About Kirsty S
Lives in London, United Kingdom
Since Feb 2015
I have travelled extensively through Southeast Asia. I know Thailand and Malaysia particularly well, but also love Vietnam, Cambodia and Singapore. I travel to this part of the world whenever I can, sometimes on a short trip while on route to Australia, and sometimes for extended periods of time so that I can really get beneath the skin of a particular area – whether I’ve been to that spot before or not. I've spent a lot of time in Bangkok – it's a fascinating melting pot of a city where there's always something new to explore. I also love Hanoi and have explored it both independently and as part of an organised tour. More than anything, I love discovering something new while travelling and sharing it with those who have the same passion for travel as I do. I’m a bit of a foodie and never get bored of the beach.
Sacred & Religious Sites
Sacred & Religious Sites
Flea & Street Markets
Gift & Speciality Shops,
Flea & Street Markets, Gift & Speciality Shops,
Points of Interest & Landmarks
Wat Arun (or the Temple of Dawn) sits on the west bank of the Chao Phraya River. It is one of the most stunning temples in Bangkok, with a unique design made up of colourfully decorated ceramics, which were said to have been donated by local people. Presiding majestically over the water, Wat Arun is a sight to behold and an absolute must-see when visiting Bangkok.

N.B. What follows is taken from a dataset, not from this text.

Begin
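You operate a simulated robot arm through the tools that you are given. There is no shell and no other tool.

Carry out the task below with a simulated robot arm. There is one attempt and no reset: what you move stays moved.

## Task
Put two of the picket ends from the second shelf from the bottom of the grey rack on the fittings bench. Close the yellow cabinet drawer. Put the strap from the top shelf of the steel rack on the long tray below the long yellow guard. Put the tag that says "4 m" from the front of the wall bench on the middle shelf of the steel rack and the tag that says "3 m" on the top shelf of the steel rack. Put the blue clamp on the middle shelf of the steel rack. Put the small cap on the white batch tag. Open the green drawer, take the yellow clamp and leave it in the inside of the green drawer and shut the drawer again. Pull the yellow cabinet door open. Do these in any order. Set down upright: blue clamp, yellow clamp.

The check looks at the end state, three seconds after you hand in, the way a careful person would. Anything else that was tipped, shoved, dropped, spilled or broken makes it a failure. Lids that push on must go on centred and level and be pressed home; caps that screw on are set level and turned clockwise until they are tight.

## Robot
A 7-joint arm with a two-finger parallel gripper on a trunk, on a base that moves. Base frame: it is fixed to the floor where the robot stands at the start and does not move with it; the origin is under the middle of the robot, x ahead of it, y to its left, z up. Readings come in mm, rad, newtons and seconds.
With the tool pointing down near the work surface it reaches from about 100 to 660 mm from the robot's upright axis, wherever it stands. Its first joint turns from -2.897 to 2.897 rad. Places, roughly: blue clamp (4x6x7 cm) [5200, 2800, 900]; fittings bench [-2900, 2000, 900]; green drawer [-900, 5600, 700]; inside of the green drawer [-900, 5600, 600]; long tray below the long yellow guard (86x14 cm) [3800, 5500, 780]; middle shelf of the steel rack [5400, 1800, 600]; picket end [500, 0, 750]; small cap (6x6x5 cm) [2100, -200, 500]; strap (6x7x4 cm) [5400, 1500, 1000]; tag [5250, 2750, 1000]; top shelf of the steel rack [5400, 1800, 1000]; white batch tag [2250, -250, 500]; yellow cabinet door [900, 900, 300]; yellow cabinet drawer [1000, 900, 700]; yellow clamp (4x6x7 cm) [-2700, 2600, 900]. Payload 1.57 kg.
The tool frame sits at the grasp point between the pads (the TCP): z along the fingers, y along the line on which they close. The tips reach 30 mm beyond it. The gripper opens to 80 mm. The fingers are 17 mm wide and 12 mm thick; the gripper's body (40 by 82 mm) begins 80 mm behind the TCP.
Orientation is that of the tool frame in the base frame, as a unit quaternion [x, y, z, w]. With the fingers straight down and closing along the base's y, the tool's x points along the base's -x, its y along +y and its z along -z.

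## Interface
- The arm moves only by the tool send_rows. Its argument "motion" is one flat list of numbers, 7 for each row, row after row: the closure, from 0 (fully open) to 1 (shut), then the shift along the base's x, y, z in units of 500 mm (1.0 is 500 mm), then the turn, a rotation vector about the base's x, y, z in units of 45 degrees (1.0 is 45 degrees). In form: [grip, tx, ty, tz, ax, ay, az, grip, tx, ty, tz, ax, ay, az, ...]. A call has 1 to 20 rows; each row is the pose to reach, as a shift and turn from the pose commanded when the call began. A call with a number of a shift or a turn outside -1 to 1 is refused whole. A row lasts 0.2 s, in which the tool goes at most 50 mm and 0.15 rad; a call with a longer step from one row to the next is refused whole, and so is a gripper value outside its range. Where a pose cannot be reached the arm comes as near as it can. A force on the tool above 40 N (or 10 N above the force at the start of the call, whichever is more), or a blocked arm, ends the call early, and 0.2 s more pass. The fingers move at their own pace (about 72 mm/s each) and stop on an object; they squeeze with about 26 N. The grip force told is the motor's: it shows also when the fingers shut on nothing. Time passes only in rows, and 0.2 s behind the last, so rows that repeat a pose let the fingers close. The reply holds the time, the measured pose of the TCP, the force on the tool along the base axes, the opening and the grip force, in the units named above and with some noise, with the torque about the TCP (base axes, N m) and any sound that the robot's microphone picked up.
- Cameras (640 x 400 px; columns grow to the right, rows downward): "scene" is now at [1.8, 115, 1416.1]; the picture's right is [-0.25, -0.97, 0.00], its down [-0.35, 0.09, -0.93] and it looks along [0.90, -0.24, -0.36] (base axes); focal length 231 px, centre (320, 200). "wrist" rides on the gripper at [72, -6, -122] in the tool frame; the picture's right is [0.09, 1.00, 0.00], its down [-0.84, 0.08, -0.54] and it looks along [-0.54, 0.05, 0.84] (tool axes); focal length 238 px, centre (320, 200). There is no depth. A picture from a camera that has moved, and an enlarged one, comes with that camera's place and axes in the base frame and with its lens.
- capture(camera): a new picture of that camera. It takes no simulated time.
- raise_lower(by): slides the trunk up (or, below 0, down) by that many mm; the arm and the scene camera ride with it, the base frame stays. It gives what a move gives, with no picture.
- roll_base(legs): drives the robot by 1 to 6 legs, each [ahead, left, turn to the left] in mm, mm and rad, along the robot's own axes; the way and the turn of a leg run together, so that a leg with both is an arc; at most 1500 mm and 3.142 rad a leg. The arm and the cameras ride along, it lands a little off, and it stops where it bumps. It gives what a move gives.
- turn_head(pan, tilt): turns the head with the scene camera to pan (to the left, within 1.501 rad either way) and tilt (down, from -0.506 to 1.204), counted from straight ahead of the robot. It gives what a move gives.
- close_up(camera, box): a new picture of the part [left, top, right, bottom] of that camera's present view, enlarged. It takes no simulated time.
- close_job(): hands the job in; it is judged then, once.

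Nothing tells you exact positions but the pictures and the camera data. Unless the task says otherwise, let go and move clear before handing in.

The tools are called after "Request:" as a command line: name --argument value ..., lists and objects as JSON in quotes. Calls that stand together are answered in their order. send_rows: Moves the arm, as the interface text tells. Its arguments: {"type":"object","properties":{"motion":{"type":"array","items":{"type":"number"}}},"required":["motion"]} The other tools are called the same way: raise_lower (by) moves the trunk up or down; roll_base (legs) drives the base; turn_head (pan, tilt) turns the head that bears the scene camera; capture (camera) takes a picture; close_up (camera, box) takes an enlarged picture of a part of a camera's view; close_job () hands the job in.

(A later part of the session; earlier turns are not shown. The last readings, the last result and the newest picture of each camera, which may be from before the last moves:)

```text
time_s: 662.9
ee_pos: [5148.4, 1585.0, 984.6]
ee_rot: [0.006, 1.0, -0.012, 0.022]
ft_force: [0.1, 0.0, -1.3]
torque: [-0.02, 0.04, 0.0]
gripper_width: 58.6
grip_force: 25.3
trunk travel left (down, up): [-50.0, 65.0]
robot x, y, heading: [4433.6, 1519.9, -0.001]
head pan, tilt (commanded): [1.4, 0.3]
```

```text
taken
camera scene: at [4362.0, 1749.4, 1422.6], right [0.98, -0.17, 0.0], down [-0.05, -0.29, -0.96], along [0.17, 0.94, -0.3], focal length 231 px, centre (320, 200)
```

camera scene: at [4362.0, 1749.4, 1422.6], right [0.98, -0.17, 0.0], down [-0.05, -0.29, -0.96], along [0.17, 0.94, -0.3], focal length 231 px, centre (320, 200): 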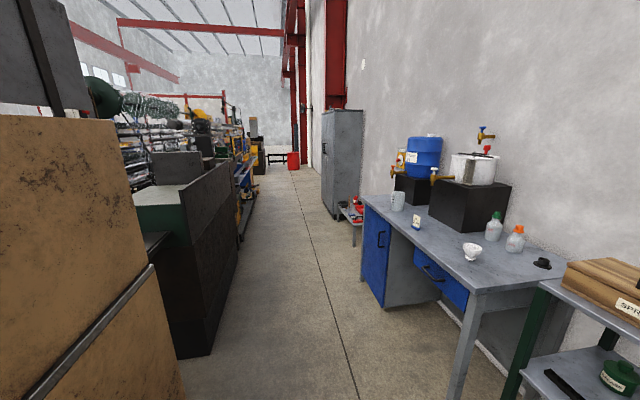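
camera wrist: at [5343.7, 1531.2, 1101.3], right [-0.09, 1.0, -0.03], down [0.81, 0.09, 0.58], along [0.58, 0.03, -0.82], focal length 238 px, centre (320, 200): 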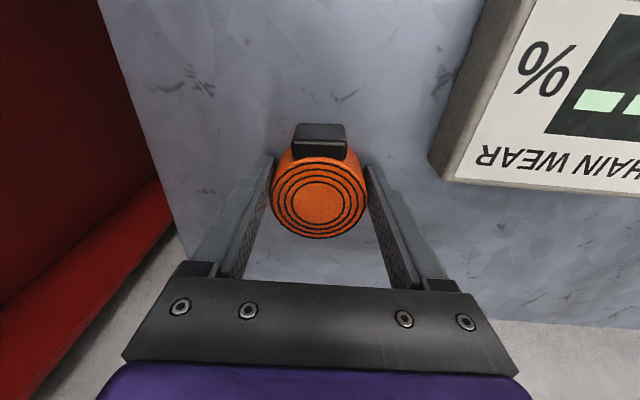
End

The Grand Palace complex consists of several impressive buildings including Wat Phra Kaew (Temple of the Emerald Buddha). Thai kings stopped living in the palace at around the turn of the twentieth century, but the grounds are still used to mark ceremonial occasions, and the complex remains the spiritual heart of Thailand. It’s enough to marvel at the magnificent Grand Palace itself, but visitors can also gain entry to see the royal thrones on weekdays.

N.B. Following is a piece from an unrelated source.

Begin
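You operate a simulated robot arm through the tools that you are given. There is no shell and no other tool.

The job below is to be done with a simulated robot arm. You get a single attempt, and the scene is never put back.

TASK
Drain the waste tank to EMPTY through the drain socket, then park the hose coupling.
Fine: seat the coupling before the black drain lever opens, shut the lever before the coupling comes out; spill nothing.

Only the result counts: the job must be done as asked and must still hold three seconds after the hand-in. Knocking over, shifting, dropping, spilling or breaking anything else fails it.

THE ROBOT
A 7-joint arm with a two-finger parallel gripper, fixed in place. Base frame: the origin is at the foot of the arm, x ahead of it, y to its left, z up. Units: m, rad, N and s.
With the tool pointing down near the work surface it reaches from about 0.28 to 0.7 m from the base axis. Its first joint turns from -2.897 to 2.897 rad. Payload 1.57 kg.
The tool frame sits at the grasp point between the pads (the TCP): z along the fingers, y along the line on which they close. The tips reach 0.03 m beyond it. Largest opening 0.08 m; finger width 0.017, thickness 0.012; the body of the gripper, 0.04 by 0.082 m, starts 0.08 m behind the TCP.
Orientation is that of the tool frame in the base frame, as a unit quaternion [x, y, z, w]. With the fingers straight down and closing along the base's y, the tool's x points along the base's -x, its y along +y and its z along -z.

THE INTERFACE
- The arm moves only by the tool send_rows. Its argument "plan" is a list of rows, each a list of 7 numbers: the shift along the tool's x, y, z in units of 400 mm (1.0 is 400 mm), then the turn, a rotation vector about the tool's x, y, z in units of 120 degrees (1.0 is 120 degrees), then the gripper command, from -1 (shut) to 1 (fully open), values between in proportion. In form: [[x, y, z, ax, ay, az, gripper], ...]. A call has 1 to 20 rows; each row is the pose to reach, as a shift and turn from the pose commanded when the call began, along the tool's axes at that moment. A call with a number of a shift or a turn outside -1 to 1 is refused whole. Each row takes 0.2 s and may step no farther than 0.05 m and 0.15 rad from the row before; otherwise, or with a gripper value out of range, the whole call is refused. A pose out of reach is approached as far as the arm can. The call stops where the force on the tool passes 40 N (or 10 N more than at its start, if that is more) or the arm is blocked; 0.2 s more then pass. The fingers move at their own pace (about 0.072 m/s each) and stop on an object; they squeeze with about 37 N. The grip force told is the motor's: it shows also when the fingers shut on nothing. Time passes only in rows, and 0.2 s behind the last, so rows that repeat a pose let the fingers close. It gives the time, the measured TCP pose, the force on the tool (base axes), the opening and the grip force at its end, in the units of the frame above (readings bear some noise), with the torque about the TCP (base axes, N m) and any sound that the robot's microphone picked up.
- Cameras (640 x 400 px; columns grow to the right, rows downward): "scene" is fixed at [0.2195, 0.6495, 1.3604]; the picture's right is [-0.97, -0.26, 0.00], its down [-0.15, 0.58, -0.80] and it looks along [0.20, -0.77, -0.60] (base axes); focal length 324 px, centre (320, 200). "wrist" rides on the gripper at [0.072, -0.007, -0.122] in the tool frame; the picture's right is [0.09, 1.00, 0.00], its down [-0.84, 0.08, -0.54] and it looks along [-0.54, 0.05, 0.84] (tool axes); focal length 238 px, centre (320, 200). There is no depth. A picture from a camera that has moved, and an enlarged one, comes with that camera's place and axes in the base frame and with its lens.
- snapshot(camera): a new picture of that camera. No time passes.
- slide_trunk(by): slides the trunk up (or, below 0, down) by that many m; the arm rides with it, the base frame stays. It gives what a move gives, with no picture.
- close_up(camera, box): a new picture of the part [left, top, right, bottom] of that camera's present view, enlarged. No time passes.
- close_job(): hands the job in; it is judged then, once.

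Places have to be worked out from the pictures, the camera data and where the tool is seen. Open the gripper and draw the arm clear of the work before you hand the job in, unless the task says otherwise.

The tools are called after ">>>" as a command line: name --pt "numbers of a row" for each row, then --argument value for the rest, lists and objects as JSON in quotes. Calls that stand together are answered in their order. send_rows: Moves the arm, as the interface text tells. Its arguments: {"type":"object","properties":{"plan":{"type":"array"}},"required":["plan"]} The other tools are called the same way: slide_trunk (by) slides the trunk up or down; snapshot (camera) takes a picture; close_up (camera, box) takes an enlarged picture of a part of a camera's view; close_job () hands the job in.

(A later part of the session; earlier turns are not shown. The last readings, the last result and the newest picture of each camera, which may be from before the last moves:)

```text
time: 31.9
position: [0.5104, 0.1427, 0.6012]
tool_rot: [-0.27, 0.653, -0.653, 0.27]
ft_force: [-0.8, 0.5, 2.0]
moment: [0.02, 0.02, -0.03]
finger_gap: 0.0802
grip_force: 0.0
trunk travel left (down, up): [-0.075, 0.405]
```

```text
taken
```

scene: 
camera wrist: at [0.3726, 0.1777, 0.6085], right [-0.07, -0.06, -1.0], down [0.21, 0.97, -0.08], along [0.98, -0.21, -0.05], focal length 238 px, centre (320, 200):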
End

Definitely one for the morning as it closes mid-afternoon, Wat Phra Kaew or the Temple of the Emerald Buddha is regarded as the most important Buddhist temple in Thailand. Located within the grounds of the Grand Palace (see above), it houses the highly revered Buddha image carved from a single block of jade that dates back to the 14th century.
Khlong Lat Mayom Floating Market may be more low-key than Damnoen Saduak or Amphawa Floating Markets but if you’re short on time it’s easier to get to – plus there’s a more laid-back, local atmosphere about Khlong Lat Mayom. Arrive around midday and set up camp next to the boat restaurants to take your pick from the many options for lunch. Take a browse around the dry section of the market too, which offers handicrafts and yet more culinary delights.
Siam Square is a shopping hub right in the heart of the city. It’s the sort of place where you can find brash T-shirts alongside tailored suits, and most things in-between. It’s a creative and vibrant spot featuring huge malls and tiny alleyways lined with boutique shops and markets. Head down after lunch and hang out with Bangkok’s students, media types and fashionistas.
If your day in Bangkok falls on a weekend, don’t miss the Chatuchak Weekend Market. Chatuchak is home to somewhere in the region of 8000 stalls offering every item you could possibly imagine. Another must-do in Bangkok.
Bangkok’s Chinatown is open throughout much of the day but really comes alive after dark. Head here as the sun sets to partake in a spot of shopping (and bartering) and to enjoy a pre-dinner snack. It's got everything from dim sum to traditional Thai noodles. It’s a colourful, chaotic, and sometimes even claustrophobic place, but it sure is a lot of fun.
If you’re staying elsewhere, squeeze in a quick trip to the infamous Khao San Road, even if it’s just to find out what all the fuss is about! It’s a heady mix of tourists, street stalls, guest houses and bars. If you’ve had enough of haggling, get yourself a drink and pull up a chair for what will surely be an interesting spot of people watching.
What better way to enjoy your dinner than by combining it with an evening cruise along the river? It’s been a busy day, so sit back, feast on delicious food and enjoy the entertainment as the city lights drift passed you.
OK, so maybe there are a few too many girly bars along Soi Cowboy, but it’s the perfect place to let your hair down after a jam-packed day in Bangkok. This nightlife spot has more of a fun, carnival feel to it than places like Patpong. Expect bright neon lights, lots of ‘go go’ bars, plenty of tourists and... a whole lot of fun.